Requirements
Leave out the images; return the rest of the data exactly.

Provided data
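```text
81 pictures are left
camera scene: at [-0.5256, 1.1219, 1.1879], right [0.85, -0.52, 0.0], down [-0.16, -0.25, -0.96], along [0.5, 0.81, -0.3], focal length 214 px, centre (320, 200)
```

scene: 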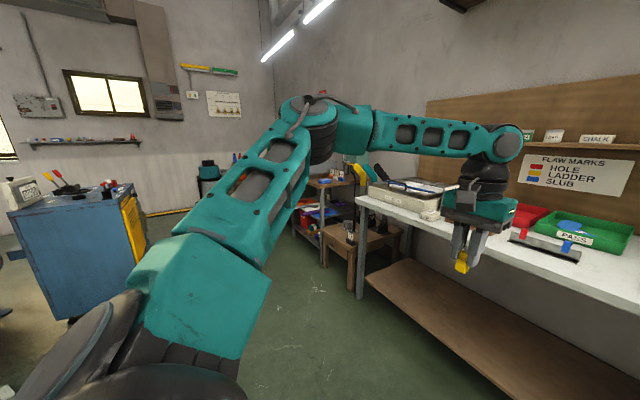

Exercise solution
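```text
81 pictures are left
camera scene: at [-0.5256, 1.1219, 1.1879], right [0.85, -0.52, 0.0], down [-0.16, -0.25, -0.96], along [0.5, 0.81, -0.3], focal length 214 px, centre (320, 200)
```

scene: 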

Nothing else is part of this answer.